*GOAL OF THE EXERCISE*. Would you transcribe the whole listing exactly, minus its pictures?

-----

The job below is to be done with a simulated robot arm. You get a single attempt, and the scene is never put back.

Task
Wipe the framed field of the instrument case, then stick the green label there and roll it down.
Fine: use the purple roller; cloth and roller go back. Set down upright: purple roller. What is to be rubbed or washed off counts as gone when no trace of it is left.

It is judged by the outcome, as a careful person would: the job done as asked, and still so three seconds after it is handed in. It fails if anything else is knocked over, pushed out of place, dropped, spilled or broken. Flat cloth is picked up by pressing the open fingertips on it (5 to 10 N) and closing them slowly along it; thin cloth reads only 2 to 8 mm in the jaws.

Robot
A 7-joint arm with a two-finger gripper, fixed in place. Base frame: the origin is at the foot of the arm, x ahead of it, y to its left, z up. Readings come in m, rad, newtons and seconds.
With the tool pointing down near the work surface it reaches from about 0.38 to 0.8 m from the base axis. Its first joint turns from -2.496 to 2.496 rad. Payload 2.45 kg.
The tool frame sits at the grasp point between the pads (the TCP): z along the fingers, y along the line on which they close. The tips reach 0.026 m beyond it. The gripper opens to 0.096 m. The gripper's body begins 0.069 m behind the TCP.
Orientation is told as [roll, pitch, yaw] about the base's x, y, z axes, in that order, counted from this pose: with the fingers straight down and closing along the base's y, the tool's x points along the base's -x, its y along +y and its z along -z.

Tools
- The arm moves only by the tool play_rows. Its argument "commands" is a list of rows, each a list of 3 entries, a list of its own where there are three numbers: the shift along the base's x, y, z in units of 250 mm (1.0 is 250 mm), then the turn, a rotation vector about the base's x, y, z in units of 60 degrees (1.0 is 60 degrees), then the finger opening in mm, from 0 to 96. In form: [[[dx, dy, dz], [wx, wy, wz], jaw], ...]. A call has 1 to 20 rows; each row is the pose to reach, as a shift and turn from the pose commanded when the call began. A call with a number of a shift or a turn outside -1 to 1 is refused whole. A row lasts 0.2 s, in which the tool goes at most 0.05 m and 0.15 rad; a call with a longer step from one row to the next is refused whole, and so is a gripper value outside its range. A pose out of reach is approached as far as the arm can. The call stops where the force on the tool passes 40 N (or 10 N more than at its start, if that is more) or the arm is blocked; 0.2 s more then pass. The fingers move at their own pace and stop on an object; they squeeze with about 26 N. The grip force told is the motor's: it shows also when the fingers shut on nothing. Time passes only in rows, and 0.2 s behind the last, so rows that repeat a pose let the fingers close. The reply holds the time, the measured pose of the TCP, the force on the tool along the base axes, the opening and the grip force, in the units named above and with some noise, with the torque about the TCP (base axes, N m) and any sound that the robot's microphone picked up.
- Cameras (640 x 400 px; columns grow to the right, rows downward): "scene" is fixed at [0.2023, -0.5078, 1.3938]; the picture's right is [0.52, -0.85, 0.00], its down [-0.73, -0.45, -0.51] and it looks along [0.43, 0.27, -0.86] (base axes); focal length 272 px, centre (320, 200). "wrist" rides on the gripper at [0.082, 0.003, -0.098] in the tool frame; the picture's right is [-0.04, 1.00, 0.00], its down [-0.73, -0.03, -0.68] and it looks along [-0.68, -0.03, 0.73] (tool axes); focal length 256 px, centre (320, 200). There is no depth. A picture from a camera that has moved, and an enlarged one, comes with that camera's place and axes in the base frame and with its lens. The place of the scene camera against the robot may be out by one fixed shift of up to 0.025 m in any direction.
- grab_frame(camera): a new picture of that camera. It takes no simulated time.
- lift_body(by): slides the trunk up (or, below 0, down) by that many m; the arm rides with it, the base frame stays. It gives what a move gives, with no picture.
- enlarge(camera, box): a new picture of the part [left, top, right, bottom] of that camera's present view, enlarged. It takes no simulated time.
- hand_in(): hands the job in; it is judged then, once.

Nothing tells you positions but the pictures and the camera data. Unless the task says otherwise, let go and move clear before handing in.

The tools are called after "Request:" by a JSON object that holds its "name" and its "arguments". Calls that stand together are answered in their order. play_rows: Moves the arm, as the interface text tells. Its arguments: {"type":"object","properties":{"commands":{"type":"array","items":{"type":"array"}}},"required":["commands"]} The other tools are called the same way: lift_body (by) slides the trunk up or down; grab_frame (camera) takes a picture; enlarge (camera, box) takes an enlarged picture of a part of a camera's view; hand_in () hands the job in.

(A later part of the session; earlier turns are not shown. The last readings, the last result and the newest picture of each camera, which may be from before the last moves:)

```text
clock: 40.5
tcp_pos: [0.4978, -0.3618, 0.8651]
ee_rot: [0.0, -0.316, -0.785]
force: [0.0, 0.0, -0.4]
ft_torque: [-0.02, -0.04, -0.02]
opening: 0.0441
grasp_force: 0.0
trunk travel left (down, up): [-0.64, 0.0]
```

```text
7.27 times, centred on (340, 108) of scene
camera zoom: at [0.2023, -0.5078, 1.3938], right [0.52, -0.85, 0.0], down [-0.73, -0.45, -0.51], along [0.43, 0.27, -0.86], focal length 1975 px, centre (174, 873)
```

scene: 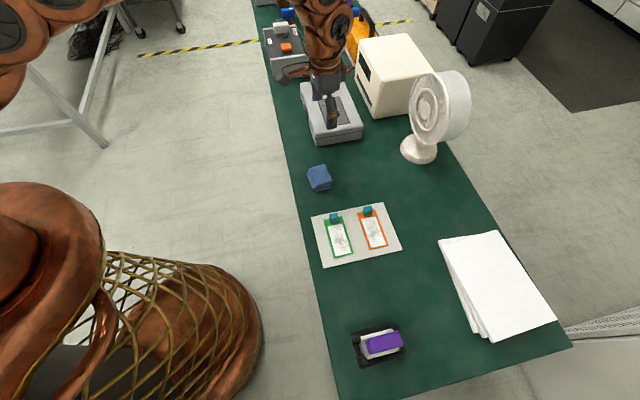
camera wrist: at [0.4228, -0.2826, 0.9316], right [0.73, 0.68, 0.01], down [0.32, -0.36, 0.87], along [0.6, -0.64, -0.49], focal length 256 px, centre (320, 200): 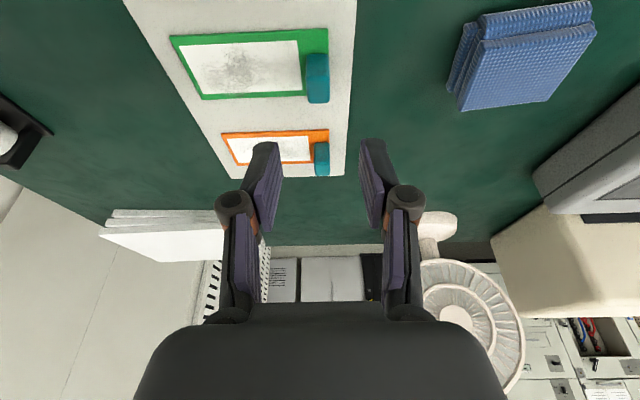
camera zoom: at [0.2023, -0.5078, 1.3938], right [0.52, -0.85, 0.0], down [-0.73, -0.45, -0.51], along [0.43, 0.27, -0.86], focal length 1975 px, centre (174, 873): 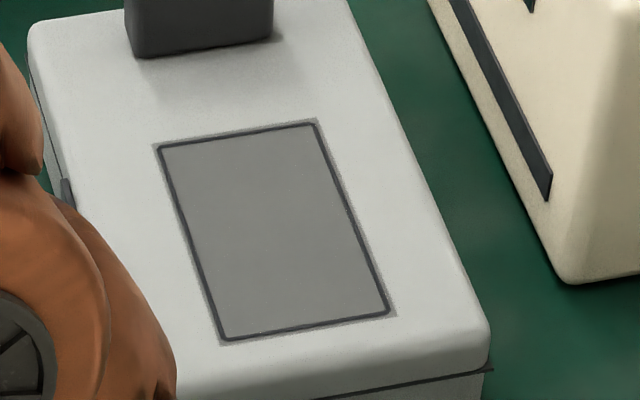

-----

*EXERCISE OUTPUT*.
The job below is to be done with a simulated robot arm. You get a single attempt, and the scene is never put back.

Task
Wipe the framed field of the instrument case, then stick the green label there and roll it down.
Fine: use the purple roller; cloth and roller go back. Set down upright: purple roller. What is to be rubbed or washed off counts as gone when no trace of it is left.

It is judged by the outcome, as a careful person would: the job done as asked, and still so three seconds after it is handed in. It fails if anything else is knocked over, pushed out of place, dropped, spilled or broken. Flat cloth is picked up by pressing the open fingertips on it (5 to 10 N) and closing them slowly along it; thin cloth reads only 2 to 8 mm in the jaws.

Robot
A 7-joint arm with a two-finger gripper, fixed in place. Base frame: the origin is at the foot of the arm, x ahead of it, y to its left, z up. Readings come in m, rad, newtons and seconds.
With the tool pointing down near the work surface it reaches from about 0.38 to 0.8 m from the base axis. Its first joint turns from -2.496 to 2.496 rad. Payload 2.45 kg.
The tool frame sits at the grasp point between the pads (the TCP): z along the fingers, y along the line on which they close. The tips reach 0.026 m beyond it. The gripper opens to 0.096 m. The gripper's body begins 0.069 m behind the TCP.
Orientation is told as [roll, pitch, yaw] about the base's x, y, z axes, in that order, counted from this pose: with the fingers straight down and closing along the base's y, the tool's x points along the base's -x, its y along +y and its z along -z.

Tools
- The arm moves only by the tool play_rows. Its argument "commands" is a list of rows, each a list of 3 entries, a list of its own where there are three numbers: the shift along the base's x, y, z in units of 250 mm (1.0 is 250 mm), then the turn, a rotation vector about the base's x, y, z in units of 60 degrees (1.0 is 60 degrees), then the finger opening in mm, from 0 to 96. In form: [[[dx, dy, dz], [wx, wy, wz], jaw], ...]. A call has 1 to 20 rows; each row is the pose to reach, as a shift and turn from the pose commanded when the call began. A call with a number of a shift or a turn outside -1 to 1 is refused whole. A row lasts 0.2 s, in which the tool goes at most 0.05 m and 0.15 rad; a call with a longer step from one row to the next is refused whole, and so is a gripper value outside its range. A pose out of reach is approached as far as the arm can. The call stops where the force on the tool passes 40 N (or 10 N more than at its start, if that is more) or the arm is blocked; 0.2 s more then pass. The fingers move at their own pace and stop on an object; they squeeze with about 26 N. The grip force told is the motor's: it shows also when the fingers shut on nothing. Time passes only in rows, and 0.2 s behind the last, so rows that repeat a pose let the fingers close. The reply holds the time, the measured pose of the TCP, the force on the tool along the base axes, the opening and the grip force, in the units named above and with some noise, with the torque about the TCP (base axes, N m) and any sound that the robot's microphone picked up.
- Cameras (640 x 400 px; columns grow to the right, rows downward): "scene" is fixed at [0.2023, -0.5078, 1.3938]; the picture's right is [0.52, -0.85, 0.00], its down [-0.73, -0.45, -0.51] and it looks along [0.43, 0.27, -0.86] (base axes); focal length 272 px, centre (320, 200). "wrist" rides on the gripper at [0.082, 0.003, -0.098] in the tool frame; the picture's right is [-0.04, 1.00, 0.00], its down [-0.73, -0.03, -0.68] and it looks along [-0.68, -0.03, 0.73] (tool axes); focal length 256 px, centre (320, 200). There is no depth. A picture from a camera that has moved, and an enlarged one, comes with that camera's place and axes in the base frame and with its lens. The place of the scene camera against the robot may be out by one fixed shift of up to 0.025 m in any direction.
- grab_frame(camera): a new picture of that camera. It takes no simulated time.
- lift_body(by): slides the trunk up (or, below 0, down) by that many m; the arm rides with it, the base frame stays. It gives what a move gives, with no picture.
- enlarge(camera, box): a new picture of the part [left, top, right, bottom] of that camera's present view, enlarged. It takes no simulated time.
- hand_in(): hands the job in; it is judged then, once.

Nothing tells you positions but the pictures and the camera data. Unless the task says otherwise, let go and move clear before handing in.

The tools are called after "Request:" by a JSON object that holds its "name" and its "arguments". Calls that stand together are answered in their order. play_rows: Moves the arm, as the interface text tells. Its arguments: {"type":"object","properties":{"commands":{"type":"array","items":{"type":"array"}}},"required":["commands"]} The other tools are called the same way: lift_body (by) slides the trunk up or down; grab_frame (camera) takes a picture; enlarge (camera, box) takes an enlarged picture of a part of a camera's view; hand_in () hands the job in.

(A later part of the session; earlier turns are not shown. The last readings, the last result and the newest picture of each camera, which may be from before the last moves:)

```text
clock: 40.5
tcp_pos: [0.4978, -0.3618, 0.8651]
ee_rot: [0.0, -0.316, -0.785]
force: [0.0, 0.0, -0.4]
ft_torque: [-0.02, -0.04, -0.02]
opening: 0.0441
grasp_force: 0.0
trunk travel left (down, up): [-0.64, 0.0]
```

```text
7.27 times, centred on (340, 108) of scene
camera zoom: at [0.2023, -0.5078, 1.3938], right [0.52, -0.85, 0.0], down [-0.73, -0.45, -0.51], along [0.43, 0.27, -0.86], focal length 1975 px, centre (174, 873)
```

scene: 
camera wrist: at [0.4228, -0.2826, 0.9316], right [0.73, 0.68, 0.01], down [0.32, -0.36, 0.87], along [0.6, -0.64, -0.49], focal length 256 px, centre (320, 200): 
camera zoom: at [0.2023, -0.5078, 1.3938], right [0.52, -0.85, 0.0], down [-0.73, -0.45, -0.51], along [0.43, 0.27, -0.86], focal length 1975 px, centre (174, 873): 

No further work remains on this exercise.